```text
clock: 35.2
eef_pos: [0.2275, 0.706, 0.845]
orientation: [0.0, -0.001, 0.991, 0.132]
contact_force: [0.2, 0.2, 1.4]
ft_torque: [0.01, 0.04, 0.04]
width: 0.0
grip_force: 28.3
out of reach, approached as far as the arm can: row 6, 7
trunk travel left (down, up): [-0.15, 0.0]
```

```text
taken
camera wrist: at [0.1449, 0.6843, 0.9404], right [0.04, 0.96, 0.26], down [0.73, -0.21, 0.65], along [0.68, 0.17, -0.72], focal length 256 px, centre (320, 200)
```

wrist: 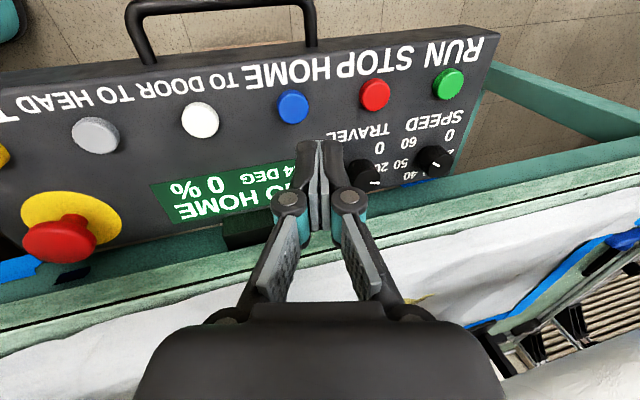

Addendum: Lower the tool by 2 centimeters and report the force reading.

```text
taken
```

**WHAT YOU SHOULD DO:** Your output consists solely of the lines from the one with "Addendum: Lower the" through the last line, copied exactly.

**EXERCISE RESPONSE:**
Addendum: Lower the tool by 2 centimeters and report the force reading.

```text
taken
```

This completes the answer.